Every year, it is a challenge to conduct examinations in Sawantwadi, in the Konkan region of Maharashtra. Three colleges of this Konkan town are affiliated to Mumbai University, almost 650 kilometres away. Going to the university for any work is a big challenge. Administering the colleges in this region is an equally big one for Mumbai University. The Konkan people have long demanded a separate university for their area. This problem is not unique to Maharashtra either.
The University of Mumbai, like most universities in the country, has a federal structure. The central administration and its postgraduate departments form the core that sets standards for and regulates a number of affiliated institutions, typically colleges, for undergraduate studies. These colleges can be fully public, aided or private.
The draft National Education 2019 is only the latest policy roadmap to recommend abolishing this system of affiliated colleges. Education commissions have regarded this structure with concern for years and it’s easy to see why. Some state-run universities are so bloated, their central cores, instead of focusing on research and innovation, have been reduced to just conducting exams and managing welfare schemes and promotions.
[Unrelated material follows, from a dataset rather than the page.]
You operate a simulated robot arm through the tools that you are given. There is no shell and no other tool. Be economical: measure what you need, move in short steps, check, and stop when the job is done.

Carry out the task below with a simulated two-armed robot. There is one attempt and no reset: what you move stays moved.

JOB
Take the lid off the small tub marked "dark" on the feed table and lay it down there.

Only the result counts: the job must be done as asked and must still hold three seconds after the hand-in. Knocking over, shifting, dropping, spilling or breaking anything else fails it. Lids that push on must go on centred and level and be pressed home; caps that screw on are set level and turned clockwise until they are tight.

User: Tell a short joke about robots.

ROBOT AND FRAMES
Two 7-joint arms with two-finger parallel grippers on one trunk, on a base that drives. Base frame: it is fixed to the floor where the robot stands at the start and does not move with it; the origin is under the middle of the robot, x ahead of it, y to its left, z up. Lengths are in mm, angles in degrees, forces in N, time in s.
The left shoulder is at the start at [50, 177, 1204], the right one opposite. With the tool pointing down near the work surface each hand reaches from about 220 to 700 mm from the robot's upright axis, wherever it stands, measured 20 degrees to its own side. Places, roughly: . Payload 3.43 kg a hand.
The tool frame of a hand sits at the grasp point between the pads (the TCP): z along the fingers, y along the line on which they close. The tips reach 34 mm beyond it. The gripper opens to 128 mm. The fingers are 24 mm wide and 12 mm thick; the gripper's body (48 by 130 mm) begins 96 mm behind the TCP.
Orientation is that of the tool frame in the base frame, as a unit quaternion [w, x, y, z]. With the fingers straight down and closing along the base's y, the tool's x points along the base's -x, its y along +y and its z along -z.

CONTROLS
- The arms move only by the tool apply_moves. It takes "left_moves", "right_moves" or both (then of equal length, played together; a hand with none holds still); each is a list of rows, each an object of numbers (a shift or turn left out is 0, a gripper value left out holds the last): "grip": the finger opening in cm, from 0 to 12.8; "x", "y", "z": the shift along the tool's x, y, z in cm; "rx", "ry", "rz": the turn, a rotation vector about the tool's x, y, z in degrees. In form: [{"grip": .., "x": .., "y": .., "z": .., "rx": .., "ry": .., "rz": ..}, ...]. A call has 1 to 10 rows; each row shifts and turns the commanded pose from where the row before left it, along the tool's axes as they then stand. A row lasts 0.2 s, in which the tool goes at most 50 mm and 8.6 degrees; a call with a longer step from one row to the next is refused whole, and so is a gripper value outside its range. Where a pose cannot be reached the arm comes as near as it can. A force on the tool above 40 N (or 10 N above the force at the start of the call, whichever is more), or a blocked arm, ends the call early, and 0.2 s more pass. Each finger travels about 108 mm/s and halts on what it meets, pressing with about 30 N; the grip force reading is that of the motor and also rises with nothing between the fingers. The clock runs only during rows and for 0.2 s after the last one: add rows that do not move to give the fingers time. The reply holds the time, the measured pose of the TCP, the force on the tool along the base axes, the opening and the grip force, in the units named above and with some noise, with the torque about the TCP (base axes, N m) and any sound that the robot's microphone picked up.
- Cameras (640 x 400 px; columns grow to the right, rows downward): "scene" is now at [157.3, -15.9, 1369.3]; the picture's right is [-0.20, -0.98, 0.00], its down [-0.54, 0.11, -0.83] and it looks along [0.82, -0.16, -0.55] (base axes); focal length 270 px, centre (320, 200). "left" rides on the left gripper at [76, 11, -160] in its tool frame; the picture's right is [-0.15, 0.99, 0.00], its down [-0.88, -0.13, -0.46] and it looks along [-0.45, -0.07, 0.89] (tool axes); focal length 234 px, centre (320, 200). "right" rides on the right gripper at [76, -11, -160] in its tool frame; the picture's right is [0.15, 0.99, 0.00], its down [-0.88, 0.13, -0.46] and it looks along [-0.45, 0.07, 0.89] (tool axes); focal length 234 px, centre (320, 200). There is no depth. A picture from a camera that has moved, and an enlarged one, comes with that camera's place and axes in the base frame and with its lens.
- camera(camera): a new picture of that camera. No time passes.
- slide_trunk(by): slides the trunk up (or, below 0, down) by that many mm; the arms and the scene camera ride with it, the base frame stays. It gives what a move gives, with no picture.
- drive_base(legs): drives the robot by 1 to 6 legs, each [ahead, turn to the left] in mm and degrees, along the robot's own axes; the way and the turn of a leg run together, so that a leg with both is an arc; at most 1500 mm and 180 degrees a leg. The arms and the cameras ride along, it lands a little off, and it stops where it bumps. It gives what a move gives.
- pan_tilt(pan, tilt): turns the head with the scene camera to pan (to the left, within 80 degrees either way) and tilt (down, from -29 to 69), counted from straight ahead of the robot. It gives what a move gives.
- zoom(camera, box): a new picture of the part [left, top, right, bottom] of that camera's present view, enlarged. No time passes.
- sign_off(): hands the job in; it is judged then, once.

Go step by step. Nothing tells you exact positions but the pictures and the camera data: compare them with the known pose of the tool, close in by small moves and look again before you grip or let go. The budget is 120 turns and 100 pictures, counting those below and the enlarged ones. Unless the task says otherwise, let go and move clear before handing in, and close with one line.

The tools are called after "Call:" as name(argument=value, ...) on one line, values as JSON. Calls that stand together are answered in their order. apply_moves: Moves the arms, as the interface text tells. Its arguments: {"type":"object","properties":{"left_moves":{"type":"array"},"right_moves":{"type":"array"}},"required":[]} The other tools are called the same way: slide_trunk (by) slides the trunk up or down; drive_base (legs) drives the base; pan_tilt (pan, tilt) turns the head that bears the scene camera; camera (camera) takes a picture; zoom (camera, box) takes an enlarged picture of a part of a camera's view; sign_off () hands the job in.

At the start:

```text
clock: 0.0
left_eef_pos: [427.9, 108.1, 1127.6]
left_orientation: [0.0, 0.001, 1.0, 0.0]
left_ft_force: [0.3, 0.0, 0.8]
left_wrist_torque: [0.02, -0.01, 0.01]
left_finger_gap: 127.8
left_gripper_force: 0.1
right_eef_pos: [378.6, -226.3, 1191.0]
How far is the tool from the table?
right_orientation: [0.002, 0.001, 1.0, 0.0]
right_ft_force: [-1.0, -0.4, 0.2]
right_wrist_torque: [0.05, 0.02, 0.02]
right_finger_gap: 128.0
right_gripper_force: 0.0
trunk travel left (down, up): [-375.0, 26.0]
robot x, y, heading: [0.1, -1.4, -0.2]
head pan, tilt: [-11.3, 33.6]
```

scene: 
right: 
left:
India’s five biggest universities regulate a staggering 4,209 colleges and centres between them, enrolling lakhs of students. The largest, Chhatrapati Shahu Ji Maharaj (CSJM) University, Kanpur, alone has close to 1,000 affiliated colleges spread across 14 districts of Uttar Pradesh. Mumbai University, with over 800 affiliated colleges enrolling 8.5 lakh students conducts 8,500 examinations in a year. Savitribai Phule Pune University, Maharashtra, and Dr. B. R. Ambedkar University, Agra, Uttar Pradesh are about the same size as Mumbai University. The story behind their bulk is the same one behind most of public higher education – underfunding, teacher-shortage, and systems whose growth simply hasn’t kept pace with the growth in the number of students.